The only spec-specific differences are:
- Arcane: Can used Arcane Explosion to build Arcane Charges (30% proc chance per cast) and use them to hit up to four additional targets for half damage with an Arcane Barrage. On average, you'll get once charge every 3-4 Arcane Explosion casts.
- Fire: Can use Inferno Blast to spread DOTs to three targets. Can use this as often as every 8 seconds, assuming you've built up DOTs worth spreading in that time.
- Frost: Can use Frozen Orb once per minute. Can use Fingers of Frost charges built by Frozen Orb and Blizzard to hit a secondary target for half damage with Ice Lance. You can expect one charge per 25 Blizzard ticks; if you're hitting 4 targets with a Blizzard (and you probably shouldn't be using it if there are fewer targets), there's about a 2/3 chance that you'll end the Blizzard cast with two charges.
Now, clearly, some of these abilities will be stronger than others in certain situations. But no matter the situation, they will only make up a minority of your total output, so those differences are heavily mitigated by the abilities all specs share in common. In short, yes, there will be AOE and cleave situations in which Frost is weaker than Arcane and Fire, but there should also be some where it is stronger, and the differences will not be large either way.

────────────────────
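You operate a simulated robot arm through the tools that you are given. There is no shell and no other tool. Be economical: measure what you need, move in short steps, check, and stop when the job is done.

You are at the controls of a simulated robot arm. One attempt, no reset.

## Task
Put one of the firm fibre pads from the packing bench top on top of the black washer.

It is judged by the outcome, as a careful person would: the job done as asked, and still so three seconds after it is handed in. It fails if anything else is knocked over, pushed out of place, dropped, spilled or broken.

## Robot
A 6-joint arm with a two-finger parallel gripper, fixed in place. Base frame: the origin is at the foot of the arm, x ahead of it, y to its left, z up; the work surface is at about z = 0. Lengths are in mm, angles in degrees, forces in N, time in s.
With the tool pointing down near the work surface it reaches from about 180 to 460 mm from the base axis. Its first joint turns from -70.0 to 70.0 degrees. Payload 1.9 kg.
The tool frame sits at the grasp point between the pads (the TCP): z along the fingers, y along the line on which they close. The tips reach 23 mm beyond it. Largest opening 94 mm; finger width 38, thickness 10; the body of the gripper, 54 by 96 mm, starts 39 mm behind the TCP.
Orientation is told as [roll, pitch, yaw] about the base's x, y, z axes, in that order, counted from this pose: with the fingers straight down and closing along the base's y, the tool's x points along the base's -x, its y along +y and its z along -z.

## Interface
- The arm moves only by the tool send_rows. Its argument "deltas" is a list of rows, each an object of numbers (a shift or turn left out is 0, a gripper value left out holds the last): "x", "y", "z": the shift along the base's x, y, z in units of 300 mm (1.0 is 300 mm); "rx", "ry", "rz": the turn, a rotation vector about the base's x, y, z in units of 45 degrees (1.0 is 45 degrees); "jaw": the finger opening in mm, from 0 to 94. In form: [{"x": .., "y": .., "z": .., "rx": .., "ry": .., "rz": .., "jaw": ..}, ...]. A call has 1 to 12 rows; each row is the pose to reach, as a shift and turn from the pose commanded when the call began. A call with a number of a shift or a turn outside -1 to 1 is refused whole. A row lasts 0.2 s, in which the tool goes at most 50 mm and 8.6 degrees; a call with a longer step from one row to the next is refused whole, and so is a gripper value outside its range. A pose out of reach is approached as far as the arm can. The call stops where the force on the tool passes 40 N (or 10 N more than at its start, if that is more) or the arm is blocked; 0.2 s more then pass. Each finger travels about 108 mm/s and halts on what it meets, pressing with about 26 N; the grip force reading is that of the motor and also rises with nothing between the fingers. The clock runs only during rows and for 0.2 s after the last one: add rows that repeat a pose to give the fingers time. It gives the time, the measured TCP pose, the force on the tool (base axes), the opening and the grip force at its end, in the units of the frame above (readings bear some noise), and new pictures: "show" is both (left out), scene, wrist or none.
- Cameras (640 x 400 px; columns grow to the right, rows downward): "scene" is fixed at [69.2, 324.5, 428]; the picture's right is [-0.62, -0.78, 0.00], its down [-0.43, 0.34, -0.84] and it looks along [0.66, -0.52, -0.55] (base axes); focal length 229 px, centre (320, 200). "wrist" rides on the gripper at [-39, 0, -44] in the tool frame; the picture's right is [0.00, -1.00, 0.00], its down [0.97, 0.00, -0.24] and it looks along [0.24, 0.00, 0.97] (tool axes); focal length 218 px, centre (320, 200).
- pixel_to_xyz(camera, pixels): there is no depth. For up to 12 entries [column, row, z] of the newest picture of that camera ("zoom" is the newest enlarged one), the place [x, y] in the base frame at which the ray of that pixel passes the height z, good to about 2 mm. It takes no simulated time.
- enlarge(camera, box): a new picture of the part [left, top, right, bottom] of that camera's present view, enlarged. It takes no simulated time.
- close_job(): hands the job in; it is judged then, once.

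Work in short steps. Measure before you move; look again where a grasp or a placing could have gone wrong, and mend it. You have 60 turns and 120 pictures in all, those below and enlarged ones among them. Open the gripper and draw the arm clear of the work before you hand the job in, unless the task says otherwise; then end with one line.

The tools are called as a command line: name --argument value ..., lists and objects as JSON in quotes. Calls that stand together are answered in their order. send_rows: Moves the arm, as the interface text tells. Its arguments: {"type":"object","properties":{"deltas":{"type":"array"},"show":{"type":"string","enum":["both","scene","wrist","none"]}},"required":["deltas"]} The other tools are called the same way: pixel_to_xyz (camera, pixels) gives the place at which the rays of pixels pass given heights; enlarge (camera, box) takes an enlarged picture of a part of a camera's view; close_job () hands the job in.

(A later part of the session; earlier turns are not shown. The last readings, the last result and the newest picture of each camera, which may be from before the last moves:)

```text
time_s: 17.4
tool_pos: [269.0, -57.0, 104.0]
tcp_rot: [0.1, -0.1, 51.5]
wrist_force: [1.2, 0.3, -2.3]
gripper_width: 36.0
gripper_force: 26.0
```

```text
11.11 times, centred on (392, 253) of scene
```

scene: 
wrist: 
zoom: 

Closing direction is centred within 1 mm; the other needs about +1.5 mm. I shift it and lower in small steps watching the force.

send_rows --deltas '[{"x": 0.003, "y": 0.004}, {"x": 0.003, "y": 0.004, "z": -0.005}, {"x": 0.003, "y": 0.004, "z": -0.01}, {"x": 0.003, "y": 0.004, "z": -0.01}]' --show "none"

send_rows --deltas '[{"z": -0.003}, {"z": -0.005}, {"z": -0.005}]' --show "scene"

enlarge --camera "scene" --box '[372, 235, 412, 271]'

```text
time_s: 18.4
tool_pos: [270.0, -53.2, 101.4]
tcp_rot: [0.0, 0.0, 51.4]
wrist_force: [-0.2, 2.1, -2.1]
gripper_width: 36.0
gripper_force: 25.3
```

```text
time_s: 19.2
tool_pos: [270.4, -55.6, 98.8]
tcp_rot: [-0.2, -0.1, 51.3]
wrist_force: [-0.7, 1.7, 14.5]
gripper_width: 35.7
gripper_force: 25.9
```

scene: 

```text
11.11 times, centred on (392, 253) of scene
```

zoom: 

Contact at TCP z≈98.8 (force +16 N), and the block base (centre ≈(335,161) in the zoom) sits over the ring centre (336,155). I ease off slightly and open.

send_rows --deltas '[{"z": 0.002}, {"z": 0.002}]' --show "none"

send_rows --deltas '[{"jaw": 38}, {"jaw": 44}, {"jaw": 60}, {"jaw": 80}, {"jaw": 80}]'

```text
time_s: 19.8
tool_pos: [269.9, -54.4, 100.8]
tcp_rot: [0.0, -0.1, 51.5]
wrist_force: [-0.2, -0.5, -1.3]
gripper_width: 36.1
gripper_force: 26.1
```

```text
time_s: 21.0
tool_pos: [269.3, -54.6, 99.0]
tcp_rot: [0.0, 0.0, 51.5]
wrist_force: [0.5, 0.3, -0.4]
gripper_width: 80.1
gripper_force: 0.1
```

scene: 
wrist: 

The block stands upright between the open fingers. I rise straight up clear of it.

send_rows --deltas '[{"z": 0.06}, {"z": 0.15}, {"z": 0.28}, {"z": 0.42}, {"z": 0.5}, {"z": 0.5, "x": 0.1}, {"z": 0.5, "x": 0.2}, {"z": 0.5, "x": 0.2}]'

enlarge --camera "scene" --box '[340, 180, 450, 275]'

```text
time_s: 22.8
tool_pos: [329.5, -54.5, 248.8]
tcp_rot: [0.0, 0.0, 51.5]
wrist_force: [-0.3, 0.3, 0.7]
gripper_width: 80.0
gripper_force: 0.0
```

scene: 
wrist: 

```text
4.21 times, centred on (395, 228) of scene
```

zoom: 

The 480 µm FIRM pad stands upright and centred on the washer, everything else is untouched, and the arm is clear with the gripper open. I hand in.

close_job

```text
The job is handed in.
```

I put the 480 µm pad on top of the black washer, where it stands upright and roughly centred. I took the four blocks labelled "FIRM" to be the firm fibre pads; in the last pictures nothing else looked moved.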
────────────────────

Yes, my Frost-loving friend, you will be able to raid as Frost, provided you are not raiding at such a cutting-edge level of progression that you are switching specs to optimize for every encounter. There are no structural or design obstacles to making this happen. At this point, it's purely a case of Blizzard getting the numbers right, and based on my personal interactions with them, I believe they are very much inclined to do so.